Israeli officials said the military will have to learn the war strategy espoused by the late British general Basil Henry Liddell Hart. In a series of books, Liddell Hart advocated the "indirect approach" to warfare where attacking forces avoid enemy troop concentrations and focus on key targets that could result in the downfall of the regime. The approach stresses maneuver, cunning, and forces the enemy to prepare for multiple contingencies.

The Israeli model has focused on air supremacy, speed and direct confrontation with the enemy. Strategists said this approach led to nearly 3,000 casualties in the 1973 war, with many of the soldiers killed in waves of assault on Egyptian armored units in the Sinai Peninsula.

For some strategists, the lesson is clear: Israel needs to deploy fewer and faster forces backed by a range of air power. Chief of Staff Lt. Gen. Moshe Ya'alon said the war in Iraq would require significant revisions of Israel's security doctrine. Ya'alon said this would affect the force structure of the military.

"The [next] conflict will not engage air forces against ground forces," [Res.] Col. Shmuel Gordon, an air force pilot and a leading military strategist, said. "The conflict will be between air forces across the services and special operations forces against ground forces."

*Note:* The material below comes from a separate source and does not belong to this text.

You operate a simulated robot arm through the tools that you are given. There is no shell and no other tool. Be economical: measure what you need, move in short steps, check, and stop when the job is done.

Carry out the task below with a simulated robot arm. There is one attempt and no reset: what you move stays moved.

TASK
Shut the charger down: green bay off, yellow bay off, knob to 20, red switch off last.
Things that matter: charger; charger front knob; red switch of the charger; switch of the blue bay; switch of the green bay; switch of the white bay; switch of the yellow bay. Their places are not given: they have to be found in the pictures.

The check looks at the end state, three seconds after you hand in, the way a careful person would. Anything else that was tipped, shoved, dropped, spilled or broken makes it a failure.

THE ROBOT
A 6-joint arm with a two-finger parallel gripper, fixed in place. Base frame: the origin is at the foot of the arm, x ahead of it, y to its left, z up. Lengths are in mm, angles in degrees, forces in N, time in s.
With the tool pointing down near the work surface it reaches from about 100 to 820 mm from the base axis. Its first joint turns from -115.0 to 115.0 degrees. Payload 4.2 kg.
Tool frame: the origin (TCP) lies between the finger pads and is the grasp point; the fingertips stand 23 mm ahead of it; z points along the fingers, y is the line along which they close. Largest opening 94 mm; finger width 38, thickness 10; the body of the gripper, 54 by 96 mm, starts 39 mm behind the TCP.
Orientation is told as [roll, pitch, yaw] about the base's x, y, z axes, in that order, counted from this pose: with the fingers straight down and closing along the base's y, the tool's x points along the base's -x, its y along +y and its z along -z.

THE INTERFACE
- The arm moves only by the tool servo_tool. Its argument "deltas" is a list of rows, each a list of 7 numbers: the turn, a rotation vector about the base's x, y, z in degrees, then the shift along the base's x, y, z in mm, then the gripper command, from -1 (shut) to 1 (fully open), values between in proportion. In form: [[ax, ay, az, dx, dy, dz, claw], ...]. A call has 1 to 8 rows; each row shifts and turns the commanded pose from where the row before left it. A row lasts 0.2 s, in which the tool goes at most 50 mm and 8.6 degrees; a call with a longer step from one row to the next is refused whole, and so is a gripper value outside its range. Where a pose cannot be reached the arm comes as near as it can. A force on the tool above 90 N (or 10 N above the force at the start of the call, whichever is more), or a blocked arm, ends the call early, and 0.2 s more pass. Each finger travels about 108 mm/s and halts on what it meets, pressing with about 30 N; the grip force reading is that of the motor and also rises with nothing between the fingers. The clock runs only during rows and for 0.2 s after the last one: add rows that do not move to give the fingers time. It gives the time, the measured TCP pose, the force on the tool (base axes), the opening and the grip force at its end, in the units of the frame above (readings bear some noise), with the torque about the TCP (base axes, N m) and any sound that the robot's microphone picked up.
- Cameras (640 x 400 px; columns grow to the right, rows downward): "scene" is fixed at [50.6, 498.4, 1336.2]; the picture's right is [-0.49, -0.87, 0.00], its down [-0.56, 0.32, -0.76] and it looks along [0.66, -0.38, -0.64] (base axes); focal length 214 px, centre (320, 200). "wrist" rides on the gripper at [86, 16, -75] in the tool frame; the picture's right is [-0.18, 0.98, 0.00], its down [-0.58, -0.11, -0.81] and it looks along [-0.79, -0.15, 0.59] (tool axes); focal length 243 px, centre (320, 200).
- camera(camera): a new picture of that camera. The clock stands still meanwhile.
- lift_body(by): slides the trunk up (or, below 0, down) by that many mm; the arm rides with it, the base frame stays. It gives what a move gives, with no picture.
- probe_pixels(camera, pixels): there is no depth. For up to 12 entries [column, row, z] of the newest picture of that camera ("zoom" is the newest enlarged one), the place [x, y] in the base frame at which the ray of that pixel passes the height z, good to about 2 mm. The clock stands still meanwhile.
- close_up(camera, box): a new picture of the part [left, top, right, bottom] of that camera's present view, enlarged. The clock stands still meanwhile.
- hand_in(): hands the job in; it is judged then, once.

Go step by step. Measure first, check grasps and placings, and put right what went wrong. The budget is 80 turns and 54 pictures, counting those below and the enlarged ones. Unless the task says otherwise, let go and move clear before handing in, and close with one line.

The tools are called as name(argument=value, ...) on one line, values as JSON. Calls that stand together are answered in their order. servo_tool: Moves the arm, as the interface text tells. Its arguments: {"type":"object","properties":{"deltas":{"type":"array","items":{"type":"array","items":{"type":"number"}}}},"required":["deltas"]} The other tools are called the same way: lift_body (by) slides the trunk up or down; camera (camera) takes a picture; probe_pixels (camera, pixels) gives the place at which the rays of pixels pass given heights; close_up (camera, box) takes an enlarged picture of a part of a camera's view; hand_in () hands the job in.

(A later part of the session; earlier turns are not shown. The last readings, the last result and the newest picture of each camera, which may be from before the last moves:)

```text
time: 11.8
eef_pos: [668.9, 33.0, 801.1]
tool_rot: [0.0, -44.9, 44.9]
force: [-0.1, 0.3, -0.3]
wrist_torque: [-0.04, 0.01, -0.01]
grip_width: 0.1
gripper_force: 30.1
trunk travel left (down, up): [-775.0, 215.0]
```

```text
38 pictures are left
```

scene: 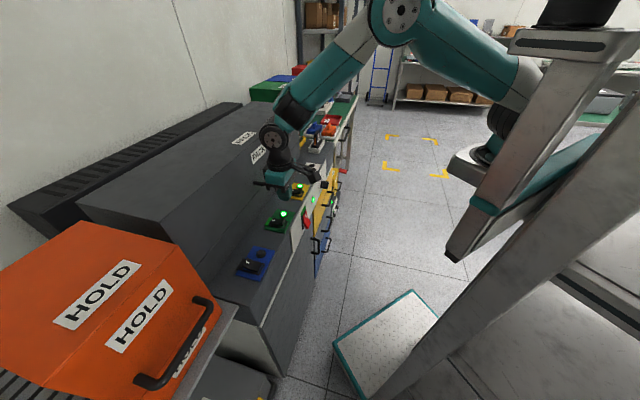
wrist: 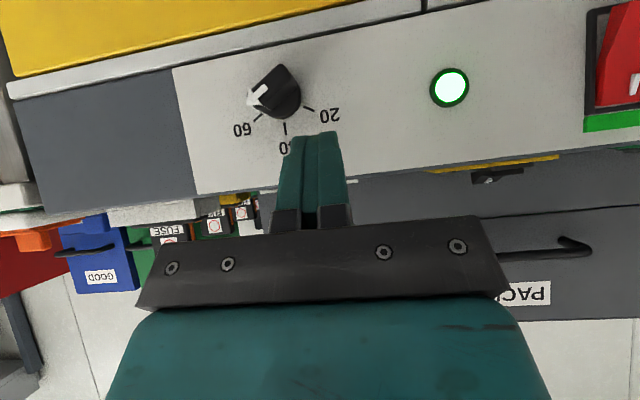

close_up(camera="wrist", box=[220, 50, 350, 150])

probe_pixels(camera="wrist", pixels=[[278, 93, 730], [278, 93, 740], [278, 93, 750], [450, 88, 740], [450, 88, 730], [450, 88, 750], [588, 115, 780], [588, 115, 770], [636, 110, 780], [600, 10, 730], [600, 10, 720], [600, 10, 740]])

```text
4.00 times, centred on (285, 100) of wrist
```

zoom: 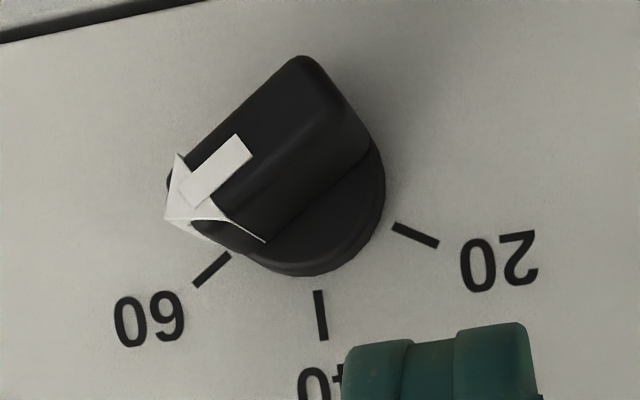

Israeli commanders, who are currently drafting a multi-year plan for procurement and force development, agreed that the U.S. war in Iraq would serve as a model for future engagements. But they stressed that such a war requires the procurement and absorption of advanced technology from the individual soldier to the division level.

Harel called Tikshuv, said the budget cuts over the last two years have prevented several projects meant to integrate the armed services. He said the war in Iraq has stressed the need for the full integration between the air and ground forces.

The C4 directorate, formerly a part of the Technology and Logistics Directorate, has been authorized to digitalize the military. This includes the integration of all ground force assets through fiberoptic cables, cellular and broadband communications and the expansion of military satellite communications.

Israel's Ground Forces Command has launched a project called Digital Ground Warfare, or Tsayad, which is meant to integrate all units of the army and allow the General Staff to obtain a realtime picture of the battlefield.

But commanders said the project has been hampered by a lack of funding. "All this takes several hundreds of millions of shekels," Harel said. "You have just have to concentrate this funding and put it in the right place."

But commanders said the military has sustained a $600 million shortfall in its budget for fiscal 2003. This has slowed down progress in virtually every new procurement program based on local contractors. Elbit Systems has been entrusted to administer the Digital Ground Warfare program.

"The Israel Defense Forces has already demonstrated leading-edge capabilities in connecting real-time intelligence to firepower in its targeted anti-terror operations in the territories," Harel said. "But these capabilities are not yet widespread in the ground forces."

For his part, Gordon has urged the military to study the U.S. battle for Baghdad. In a report, Gordon, who has served as a consultant to the Israel Air Force and Defense Ministry, said the U.S. capture of the Iraqi capital has "historic importance to the development of the Israel Defense Forces."

"If air power and special forces are given the opportunity, the conclusion is sharp and clear," the report said. "But if such an opportunity is not implemented to allow for their dominance, the revolution will be delayed."